### Requirement
Look below and pull out each line with the word "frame".

### Data shown
■ ■ ■ ■

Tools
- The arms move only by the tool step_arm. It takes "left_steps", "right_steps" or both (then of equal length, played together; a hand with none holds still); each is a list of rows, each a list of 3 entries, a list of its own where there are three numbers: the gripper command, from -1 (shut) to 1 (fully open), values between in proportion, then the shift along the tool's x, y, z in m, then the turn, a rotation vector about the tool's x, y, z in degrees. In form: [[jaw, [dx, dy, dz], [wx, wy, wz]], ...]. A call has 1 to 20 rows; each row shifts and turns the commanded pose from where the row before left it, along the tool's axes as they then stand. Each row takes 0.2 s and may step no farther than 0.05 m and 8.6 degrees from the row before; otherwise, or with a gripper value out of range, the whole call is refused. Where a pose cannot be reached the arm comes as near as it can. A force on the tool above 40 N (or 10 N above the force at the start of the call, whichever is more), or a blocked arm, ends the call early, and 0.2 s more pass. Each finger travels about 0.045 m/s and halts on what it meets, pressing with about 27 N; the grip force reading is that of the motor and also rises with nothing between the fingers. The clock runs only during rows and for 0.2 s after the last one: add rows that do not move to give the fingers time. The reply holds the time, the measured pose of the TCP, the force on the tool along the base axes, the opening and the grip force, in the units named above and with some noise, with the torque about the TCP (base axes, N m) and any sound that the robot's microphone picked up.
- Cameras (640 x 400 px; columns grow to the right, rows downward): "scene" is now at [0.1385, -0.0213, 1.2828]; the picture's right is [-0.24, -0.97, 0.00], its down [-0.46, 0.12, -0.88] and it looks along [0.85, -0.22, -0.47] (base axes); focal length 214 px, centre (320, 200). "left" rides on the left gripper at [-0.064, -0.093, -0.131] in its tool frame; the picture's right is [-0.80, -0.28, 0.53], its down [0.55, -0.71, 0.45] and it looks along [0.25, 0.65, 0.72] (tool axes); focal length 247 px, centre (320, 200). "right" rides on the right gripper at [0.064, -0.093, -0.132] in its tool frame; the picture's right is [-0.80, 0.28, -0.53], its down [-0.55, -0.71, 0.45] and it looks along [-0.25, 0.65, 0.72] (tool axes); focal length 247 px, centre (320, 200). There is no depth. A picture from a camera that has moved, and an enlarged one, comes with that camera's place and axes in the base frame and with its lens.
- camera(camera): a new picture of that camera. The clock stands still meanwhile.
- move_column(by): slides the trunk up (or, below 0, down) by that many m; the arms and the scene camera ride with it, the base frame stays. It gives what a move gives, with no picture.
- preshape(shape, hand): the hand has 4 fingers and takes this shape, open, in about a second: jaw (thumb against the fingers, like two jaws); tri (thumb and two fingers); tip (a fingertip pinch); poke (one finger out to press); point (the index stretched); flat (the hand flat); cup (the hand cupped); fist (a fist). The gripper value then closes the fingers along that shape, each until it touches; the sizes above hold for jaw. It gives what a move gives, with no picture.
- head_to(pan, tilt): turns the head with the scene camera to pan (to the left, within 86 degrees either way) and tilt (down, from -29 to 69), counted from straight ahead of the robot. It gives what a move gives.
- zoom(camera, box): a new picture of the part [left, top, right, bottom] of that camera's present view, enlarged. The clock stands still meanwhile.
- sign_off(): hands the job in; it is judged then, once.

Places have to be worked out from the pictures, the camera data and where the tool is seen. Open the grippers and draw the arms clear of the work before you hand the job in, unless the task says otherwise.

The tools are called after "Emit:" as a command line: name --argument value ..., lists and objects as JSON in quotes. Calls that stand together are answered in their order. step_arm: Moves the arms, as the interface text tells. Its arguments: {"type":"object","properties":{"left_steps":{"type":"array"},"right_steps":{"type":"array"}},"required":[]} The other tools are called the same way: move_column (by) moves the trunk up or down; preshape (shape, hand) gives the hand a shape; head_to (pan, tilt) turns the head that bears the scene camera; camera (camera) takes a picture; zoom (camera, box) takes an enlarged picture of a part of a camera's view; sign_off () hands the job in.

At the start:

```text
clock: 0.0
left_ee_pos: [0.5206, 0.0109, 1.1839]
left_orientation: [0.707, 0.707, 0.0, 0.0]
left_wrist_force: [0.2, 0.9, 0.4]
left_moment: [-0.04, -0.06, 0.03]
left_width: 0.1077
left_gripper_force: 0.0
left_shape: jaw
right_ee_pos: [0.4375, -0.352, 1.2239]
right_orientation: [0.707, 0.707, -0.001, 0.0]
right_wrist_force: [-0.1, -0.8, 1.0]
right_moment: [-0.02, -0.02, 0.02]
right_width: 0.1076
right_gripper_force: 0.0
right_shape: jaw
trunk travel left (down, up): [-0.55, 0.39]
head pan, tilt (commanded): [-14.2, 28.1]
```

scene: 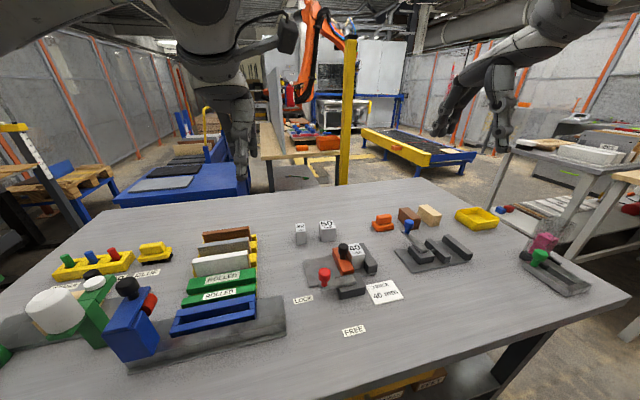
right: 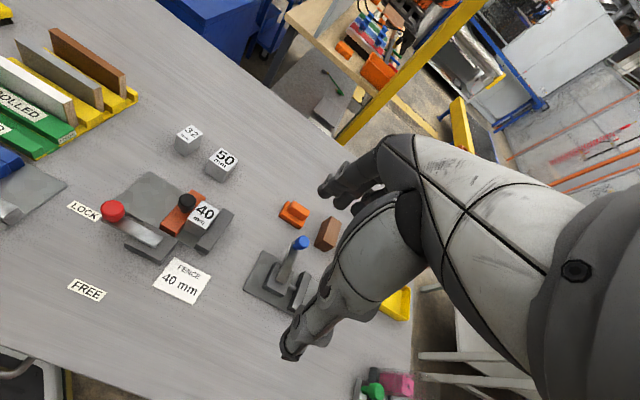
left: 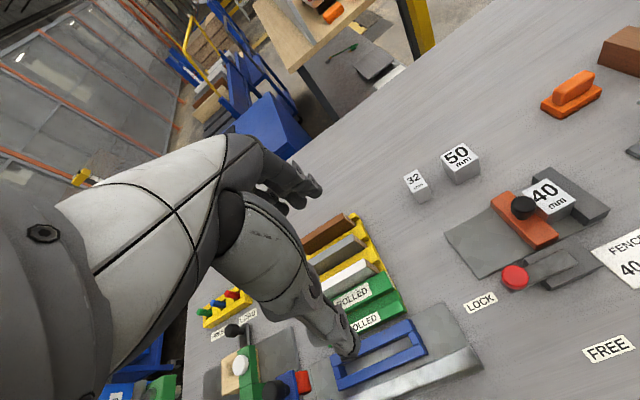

■ ■ ■ ■

### Output below
- Cameras (640 x 400 px; columns grow to the right, rows downward): "scene" is now at [0.1385, -0.0213, 1.2828]; the picture's right is [-0.24, -0.97, 0.00], its down [-0.46, 0.12, -0.88] and it looks along [0.85, -0.22, -0.47] (base axes); focal length 214 px, centre (320, 200). "left" rides on the left gripper at [-0.064, -0.093, -0.131] in its tool frame; the picture's right is [-0.80, -0.28, 0.53], its down [0.55, -0.71, 0.45] and it looks along [0.25, 0.65, 0.72] (tool axes); focal length 247 px, centre (320, 200). "right" rides on the right gripper at [0.064, -0.093, -0.132] in its tool frame; the picture's right is [-0.80, 0.28, -0.53], its down [-0.55, -0.71, 0.45] and it looks along [-0.25, 0.65, 0.72] (tool axes); focal length 247 px, centre (320, 200). There is no depth. A picture from a camera that has moved, and an enlarged one, comes with that camera's place and axes in the base frame and with its lens.
- move_column(by): slides the trunk up (or, below 0, down) by that many m; the arms and the scene camera ride with it, the base frame stays. It gives what a move gives, with no picture.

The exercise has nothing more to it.